(Short task) Only the lines from the one containing "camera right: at" through the final line of the material below should be output, exactly as they stand.

(Source material)

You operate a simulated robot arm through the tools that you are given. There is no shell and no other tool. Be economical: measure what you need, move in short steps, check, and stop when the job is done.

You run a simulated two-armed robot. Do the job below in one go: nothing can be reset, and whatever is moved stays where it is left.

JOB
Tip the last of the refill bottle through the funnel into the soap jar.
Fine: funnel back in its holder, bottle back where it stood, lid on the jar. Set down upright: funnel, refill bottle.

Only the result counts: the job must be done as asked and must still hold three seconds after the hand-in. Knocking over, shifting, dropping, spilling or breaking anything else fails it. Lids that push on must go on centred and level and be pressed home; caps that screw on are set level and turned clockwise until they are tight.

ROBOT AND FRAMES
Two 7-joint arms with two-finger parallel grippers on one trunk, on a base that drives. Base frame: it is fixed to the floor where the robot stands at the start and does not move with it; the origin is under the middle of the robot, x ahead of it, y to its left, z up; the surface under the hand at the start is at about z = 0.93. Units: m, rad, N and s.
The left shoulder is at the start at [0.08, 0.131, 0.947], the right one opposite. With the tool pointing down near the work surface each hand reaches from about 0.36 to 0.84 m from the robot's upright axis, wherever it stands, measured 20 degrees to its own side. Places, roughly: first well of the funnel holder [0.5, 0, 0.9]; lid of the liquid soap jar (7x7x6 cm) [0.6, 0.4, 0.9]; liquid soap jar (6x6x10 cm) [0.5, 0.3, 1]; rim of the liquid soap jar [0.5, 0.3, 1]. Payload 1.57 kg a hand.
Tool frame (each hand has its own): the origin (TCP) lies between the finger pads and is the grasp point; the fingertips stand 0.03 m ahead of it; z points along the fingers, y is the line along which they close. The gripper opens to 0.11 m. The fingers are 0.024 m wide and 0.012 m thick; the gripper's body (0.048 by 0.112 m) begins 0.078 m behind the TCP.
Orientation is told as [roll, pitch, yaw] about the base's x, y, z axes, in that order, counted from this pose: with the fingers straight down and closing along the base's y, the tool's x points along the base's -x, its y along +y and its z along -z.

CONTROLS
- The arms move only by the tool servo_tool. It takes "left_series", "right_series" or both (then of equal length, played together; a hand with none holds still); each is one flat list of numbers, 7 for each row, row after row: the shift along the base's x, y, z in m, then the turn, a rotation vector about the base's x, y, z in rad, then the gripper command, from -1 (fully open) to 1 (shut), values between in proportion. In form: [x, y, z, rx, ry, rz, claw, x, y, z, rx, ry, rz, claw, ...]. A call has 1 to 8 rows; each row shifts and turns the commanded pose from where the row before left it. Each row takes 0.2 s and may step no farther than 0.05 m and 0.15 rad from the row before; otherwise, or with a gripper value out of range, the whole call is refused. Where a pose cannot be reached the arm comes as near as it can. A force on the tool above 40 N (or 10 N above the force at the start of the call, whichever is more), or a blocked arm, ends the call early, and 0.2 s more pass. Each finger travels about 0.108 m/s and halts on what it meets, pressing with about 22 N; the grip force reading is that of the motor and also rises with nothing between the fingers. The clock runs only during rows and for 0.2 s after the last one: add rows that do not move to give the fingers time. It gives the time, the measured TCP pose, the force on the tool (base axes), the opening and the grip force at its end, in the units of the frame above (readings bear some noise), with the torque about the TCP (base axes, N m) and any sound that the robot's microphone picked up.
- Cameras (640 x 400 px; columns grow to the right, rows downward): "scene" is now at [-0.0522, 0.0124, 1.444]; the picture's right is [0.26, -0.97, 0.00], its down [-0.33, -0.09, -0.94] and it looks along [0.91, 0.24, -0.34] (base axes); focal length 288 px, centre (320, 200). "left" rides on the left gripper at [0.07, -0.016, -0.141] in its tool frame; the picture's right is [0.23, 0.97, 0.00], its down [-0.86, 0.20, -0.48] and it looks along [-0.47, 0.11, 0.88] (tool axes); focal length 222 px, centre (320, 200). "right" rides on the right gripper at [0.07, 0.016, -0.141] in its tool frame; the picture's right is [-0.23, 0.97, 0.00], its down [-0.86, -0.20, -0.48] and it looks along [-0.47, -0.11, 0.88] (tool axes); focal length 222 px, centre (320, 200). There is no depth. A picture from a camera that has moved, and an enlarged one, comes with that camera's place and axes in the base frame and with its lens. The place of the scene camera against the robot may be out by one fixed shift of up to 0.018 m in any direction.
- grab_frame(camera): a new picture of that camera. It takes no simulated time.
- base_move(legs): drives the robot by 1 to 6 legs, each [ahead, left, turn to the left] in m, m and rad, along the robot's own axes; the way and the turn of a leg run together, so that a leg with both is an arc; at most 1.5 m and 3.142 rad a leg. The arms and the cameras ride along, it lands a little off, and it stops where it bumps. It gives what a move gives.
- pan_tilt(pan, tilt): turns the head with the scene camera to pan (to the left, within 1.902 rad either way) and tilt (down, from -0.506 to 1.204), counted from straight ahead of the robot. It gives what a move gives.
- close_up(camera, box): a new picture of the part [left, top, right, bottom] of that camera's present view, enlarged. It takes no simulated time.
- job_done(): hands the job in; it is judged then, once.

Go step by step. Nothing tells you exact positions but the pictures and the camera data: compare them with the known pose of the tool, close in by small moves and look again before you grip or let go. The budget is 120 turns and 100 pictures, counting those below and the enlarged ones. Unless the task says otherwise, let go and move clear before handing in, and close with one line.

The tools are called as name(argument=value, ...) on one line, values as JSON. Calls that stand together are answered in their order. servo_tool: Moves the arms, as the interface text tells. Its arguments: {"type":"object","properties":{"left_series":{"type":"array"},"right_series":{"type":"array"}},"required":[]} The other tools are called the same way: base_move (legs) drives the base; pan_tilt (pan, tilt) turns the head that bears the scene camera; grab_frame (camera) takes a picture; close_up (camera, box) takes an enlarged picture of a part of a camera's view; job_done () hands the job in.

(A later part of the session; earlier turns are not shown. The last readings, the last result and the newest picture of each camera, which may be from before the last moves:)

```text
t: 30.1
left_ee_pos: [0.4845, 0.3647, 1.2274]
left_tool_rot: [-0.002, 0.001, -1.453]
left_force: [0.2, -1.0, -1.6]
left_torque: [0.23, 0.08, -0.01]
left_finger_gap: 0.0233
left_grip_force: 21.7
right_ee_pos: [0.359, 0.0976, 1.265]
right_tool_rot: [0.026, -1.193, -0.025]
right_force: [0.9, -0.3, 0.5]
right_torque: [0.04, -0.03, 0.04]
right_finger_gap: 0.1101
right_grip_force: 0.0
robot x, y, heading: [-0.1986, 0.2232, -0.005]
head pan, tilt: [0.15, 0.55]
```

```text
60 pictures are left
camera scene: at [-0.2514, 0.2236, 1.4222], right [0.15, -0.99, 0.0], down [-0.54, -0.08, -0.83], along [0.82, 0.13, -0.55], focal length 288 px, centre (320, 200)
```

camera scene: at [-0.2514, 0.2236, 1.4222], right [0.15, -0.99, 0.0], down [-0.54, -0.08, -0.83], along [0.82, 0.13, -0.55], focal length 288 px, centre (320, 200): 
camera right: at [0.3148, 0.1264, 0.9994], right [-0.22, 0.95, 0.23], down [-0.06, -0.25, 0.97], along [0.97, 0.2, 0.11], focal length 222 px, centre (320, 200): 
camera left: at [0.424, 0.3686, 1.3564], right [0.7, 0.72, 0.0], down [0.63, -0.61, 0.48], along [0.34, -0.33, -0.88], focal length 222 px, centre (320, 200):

(Written solution)
camera right: at [0.3148, 0.1264, 0.9994], right [-0.22, 0.95, 0.23], down [-0.06, -0.25, 0.97], along [0.97, 0.2, 0.11], focal length 222 px, centre (320, 200): 
camera left: at [0.424, 0.3686, 1.3564], right [0.7, 0.72, 0.0], down [0.63, -0.61, 0.48], along [0.34, -0.33, -0.88], focal length 222 px, centre (320, 200):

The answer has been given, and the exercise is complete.